Evaluate the following limits using Taylor series. $$\lim _{x \rightarrow 0} \frac{-x-\ln (1-x)}{x^{2}}$$

Short Answer

Expert verified

Answer: The limit is equal to $- \frac{1}{2}$.

Step by step solution

Recall Taylor series expansion for the natural logarithm

Recall the Taylor series expansion for $\ln(1+x)$ around zero is given by $$\ln(1+x) = \sum_{n=1}^{\infty} \frac{(-1)^{n+1}x^n}{n} = x-\frac{x^2}{2}+\frac{x^3}{3} -\frac{x^4}{4}+...$$ Now, we have $\ln(1-x)$ instead of $\ln(1+x)$. So we will replace $x$ by $-x$ in the above series and simplify.

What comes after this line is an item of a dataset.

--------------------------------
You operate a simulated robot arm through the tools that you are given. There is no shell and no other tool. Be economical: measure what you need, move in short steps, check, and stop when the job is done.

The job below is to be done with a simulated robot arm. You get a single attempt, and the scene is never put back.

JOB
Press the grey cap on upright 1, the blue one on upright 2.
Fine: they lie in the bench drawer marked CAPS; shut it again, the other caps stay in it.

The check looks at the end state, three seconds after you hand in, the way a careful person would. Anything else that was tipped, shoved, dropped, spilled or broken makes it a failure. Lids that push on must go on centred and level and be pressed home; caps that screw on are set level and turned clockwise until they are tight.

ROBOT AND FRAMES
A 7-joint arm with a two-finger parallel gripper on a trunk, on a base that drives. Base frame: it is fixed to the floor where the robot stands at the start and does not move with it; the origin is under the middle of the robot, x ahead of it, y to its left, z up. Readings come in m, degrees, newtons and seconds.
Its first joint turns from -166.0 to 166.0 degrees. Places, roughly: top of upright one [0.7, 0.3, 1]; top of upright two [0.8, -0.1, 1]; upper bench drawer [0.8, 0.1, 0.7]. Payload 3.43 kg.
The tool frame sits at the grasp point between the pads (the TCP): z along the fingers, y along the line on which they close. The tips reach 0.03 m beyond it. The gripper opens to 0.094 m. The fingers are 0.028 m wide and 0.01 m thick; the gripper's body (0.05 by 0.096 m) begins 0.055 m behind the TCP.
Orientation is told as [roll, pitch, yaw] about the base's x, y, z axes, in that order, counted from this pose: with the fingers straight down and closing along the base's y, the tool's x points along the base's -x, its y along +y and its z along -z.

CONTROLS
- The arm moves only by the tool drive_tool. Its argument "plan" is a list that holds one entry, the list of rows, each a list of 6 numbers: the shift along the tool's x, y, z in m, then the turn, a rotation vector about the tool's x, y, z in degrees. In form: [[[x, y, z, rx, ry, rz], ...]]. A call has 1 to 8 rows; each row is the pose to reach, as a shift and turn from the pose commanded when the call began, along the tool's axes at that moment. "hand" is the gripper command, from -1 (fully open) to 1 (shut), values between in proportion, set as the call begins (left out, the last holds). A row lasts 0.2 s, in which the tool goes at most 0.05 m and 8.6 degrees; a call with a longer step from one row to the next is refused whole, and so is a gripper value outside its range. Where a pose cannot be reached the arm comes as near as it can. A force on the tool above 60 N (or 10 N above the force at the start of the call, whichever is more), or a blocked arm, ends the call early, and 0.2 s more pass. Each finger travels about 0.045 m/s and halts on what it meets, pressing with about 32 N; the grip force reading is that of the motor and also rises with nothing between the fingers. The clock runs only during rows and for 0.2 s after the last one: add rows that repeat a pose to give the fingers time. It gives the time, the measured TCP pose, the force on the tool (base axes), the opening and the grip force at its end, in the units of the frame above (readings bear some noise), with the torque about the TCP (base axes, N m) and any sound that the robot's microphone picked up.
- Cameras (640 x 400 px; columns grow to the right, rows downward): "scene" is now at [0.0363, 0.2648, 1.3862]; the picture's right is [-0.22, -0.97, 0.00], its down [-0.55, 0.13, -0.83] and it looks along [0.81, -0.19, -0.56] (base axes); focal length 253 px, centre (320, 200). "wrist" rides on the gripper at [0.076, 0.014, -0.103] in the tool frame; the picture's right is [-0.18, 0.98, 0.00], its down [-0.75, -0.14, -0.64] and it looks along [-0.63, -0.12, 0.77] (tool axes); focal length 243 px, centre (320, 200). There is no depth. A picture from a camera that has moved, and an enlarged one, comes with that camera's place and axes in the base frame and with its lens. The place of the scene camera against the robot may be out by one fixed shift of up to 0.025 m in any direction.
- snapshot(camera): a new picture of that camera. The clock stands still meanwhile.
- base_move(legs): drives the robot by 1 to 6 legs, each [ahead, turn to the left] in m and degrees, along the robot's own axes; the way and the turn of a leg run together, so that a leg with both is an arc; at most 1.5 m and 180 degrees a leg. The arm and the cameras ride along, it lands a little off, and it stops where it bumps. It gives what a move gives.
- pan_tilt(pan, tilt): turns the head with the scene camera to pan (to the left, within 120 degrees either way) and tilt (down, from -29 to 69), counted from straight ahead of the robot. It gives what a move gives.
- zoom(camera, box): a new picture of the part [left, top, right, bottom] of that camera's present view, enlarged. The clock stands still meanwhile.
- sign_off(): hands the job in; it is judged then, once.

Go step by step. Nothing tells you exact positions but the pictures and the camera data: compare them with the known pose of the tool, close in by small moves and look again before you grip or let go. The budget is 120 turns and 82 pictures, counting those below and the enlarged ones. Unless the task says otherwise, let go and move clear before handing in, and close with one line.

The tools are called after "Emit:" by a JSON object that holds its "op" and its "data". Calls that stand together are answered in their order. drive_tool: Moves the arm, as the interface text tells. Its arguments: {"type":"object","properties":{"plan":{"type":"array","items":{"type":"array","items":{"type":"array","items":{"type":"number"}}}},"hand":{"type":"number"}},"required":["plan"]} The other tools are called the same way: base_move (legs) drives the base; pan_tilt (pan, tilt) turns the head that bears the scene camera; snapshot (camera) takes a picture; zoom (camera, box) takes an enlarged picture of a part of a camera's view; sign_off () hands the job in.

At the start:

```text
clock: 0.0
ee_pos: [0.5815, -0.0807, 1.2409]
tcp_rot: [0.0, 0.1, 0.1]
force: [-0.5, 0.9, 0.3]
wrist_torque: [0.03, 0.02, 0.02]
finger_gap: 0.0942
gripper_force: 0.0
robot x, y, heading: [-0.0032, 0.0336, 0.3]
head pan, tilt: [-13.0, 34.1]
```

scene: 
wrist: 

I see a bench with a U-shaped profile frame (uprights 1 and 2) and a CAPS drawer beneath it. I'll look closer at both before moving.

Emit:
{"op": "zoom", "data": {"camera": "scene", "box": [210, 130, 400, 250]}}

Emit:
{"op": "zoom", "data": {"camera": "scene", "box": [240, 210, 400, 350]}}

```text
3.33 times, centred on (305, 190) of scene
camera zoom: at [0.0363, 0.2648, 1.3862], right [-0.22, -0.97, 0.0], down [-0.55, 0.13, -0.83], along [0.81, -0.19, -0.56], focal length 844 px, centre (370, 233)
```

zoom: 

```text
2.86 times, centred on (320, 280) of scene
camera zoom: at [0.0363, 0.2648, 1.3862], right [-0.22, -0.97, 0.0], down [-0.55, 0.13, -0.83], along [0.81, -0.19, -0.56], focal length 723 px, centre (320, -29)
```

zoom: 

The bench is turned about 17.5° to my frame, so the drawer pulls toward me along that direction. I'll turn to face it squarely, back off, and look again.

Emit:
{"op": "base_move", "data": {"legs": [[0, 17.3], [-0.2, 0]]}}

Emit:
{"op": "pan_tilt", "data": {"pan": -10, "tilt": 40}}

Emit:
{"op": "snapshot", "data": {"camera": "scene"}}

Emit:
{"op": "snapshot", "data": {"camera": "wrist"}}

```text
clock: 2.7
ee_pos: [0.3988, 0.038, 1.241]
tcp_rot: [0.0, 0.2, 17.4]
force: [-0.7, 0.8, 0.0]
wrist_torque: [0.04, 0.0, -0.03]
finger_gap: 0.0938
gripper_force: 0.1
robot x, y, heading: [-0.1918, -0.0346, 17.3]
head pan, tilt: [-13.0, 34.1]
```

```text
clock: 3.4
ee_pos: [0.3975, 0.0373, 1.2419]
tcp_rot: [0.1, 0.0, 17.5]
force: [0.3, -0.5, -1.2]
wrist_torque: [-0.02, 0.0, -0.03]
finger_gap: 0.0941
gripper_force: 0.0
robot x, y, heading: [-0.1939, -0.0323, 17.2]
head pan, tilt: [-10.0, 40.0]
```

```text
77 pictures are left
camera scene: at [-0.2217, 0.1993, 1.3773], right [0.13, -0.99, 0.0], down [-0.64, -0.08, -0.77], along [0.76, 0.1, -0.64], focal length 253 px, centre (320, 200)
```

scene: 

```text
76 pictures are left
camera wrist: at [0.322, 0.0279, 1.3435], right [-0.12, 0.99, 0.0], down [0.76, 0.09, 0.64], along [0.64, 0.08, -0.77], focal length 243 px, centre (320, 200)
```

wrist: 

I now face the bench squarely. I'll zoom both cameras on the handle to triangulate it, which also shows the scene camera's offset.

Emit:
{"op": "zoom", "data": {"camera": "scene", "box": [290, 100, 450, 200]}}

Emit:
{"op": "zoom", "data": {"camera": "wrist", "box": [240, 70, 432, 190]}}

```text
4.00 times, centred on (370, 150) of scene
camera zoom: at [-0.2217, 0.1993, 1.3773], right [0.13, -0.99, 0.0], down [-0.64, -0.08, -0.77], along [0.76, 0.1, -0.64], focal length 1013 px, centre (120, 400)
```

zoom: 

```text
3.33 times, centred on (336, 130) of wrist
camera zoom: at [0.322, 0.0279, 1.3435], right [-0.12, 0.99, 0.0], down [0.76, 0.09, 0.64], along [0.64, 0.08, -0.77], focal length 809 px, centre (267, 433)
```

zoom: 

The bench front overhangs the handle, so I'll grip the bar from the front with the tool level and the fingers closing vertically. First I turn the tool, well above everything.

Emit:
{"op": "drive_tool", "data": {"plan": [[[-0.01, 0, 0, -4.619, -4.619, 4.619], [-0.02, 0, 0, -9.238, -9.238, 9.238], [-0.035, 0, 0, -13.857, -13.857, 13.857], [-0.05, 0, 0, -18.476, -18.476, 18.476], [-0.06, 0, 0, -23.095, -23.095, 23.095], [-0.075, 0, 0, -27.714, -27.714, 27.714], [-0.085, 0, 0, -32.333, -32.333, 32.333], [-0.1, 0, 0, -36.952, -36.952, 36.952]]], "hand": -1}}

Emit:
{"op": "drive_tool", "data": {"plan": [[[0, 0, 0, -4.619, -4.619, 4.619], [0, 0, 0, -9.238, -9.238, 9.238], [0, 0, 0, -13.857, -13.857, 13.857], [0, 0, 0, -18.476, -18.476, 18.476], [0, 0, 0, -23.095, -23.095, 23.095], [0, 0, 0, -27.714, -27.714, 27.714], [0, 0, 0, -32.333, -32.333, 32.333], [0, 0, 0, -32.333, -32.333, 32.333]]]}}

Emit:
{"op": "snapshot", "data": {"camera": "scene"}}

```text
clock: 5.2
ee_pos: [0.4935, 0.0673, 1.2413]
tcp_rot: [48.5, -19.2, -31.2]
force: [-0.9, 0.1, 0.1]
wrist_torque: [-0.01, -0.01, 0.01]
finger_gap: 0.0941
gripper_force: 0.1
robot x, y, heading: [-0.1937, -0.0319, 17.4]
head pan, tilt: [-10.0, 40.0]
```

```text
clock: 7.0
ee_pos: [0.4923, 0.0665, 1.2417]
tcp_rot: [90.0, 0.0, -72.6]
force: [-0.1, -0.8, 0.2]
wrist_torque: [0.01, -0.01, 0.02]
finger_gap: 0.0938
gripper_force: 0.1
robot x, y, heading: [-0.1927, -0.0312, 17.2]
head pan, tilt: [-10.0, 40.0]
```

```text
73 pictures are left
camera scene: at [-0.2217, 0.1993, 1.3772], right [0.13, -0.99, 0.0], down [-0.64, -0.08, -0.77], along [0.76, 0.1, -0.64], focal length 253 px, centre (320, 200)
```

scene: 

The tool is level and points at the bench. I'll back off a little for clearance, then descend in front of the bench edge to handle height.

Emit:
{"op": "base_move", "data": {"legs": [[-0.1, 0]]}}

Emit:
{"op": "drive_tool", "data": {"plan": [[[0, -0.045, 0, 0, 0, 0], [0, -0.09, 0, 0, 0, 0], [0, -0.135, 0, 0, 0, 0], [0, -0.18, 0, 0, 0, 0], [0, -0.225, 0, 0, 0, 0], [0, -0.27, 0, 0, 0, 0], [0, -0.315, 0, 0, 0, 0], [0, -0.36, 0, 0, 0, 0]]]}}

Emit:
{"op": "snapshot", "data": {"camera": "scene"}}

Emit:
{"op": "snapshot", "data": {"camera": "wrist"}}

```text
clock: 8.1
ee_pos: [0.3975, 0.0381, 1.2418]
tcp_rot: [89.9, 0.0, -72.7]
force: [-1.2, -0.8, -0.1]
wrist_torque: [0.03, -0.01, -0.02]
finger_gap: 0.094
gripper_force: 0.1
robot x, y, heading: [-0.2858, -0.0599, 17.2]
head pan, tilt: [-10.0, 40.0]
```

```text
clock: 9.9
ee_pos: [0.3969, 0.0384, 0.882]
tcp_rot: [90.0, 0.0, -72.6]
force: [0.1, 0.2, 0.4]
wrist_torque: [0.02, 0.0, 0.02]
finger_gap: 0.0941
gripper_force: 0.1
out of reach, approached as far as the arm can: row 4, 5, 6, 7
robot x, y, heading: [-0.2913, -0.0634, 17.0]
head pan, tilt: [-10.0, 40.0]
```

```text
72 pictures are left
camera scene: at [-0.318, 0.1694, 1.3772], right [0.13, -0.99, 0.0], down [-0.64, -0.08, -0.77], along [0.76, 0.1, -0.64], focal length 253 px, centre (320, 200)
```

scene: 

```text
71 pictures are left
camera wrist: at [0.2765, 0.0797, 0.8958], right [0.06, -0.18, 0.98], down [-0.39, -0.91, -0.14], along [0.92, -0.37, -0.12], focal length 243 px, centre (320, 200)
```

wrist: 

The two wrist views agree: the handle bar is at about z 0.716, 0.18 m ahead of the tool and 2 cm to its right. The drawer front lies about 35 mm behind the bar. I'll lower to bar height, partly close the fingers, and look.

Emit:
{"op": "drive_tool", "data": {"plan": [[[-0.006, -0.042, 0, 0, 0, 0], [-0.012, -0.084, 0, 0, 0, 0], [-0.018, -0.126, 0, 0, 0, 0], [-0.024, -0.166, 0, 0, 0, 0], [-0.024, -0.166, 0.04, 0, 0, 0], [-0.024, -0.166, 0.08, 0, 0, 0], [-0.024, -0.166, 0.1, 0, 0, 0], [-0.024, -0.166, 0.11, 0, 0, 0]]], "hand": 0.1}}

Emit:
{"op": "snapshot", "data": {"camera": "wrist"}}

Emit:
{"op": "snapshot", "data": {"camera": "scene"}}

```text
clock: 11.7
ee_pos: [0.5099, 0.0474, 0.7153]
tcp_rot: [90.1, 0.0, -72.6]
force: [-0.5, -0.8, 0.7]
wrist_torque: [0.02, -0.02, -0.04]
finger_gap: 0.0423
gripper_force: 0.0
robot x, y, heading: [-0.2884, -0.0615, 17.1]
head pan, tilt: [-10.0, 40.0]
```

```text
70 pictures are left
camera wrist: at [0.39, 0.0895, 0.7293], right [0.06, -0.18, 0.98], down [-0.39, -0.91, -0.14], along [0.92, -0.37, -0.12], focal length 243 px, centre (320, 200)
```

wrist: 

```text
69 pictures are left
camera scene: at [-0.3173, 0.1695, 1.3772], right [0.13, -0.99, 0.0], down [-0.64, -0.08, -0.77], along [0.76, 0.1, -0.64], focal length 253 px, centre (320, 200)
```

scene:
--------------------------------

Taylor series expansion for $\ln(1-x)$

Replace $x$ by $-x$ in the expansion for $\ln(1+x)$. $$\ln(1-x) = (-x)-\frac{(-x)^2}{2}+\frac{(-x)^3}{3} -\frac{(-x)^4}{4}+... = -x-\frac{x^2}{2}-\frac{x^3}{3}-\frac{x^4}{4}+...$$

Substitute the expansion obtained in Step 2 for $\ln(1-x)$ in the limit

Replace the $\ln(1-x)$ in the original limit expression with the Taylor series expansion obtained in Step 2: $$\lim _{x \rightarrow 0} \frac{-x-\ln (1-x)}{x^{2}} = \lim _{x \rightarrow 0} \frac{-x-\left(-x-\frac{x^2}{2}-\frac{x^3}{3}-\frac{x^4}{4}+...\right)}{x^{2}}$$ Simplify the expression inside the limit: $$\lim _{x \rightarrow 0} \frac{-\frac{x^2}{2}-\frac{x^3}{3}-\frac{x^4}{4}+...}{x^{2}}$$

Factor out the common factor $x^2$ from each term in the numerator

Factor out $x^2$ from each term in the numerator: $$\lim _{x \rightarrow 0} \frac{x^2\left(-\frac{1}{2}-\frac{x}{3}-\frac{x^2}{4}+...\right)}{x^{2}}$$ Now, cancel out $x^2$ from numerator and denominator: $$\lim _{x \rightarrow 0} \left(-\frac{1}{2}-\frac{x}{3}-\frac{x^2}{4}+...\right)$$

Evaluate the limit

Now, as $x$ approaches zero, all terms involving $x$ will go to zero. Therefore, the limit will be: $$\lim _{x \rightarrow 0} \left(-\frac{1}{2}-\frac{x}{3}-\frac{x^2}{4}+...\right) = -\frac{1}{2}$$ So, the limit $\lim _{x \rightarrow 0} \frac{-x-\ln (1-x)}{x^{2}}$ is equal to $- \frac{1}{2}$.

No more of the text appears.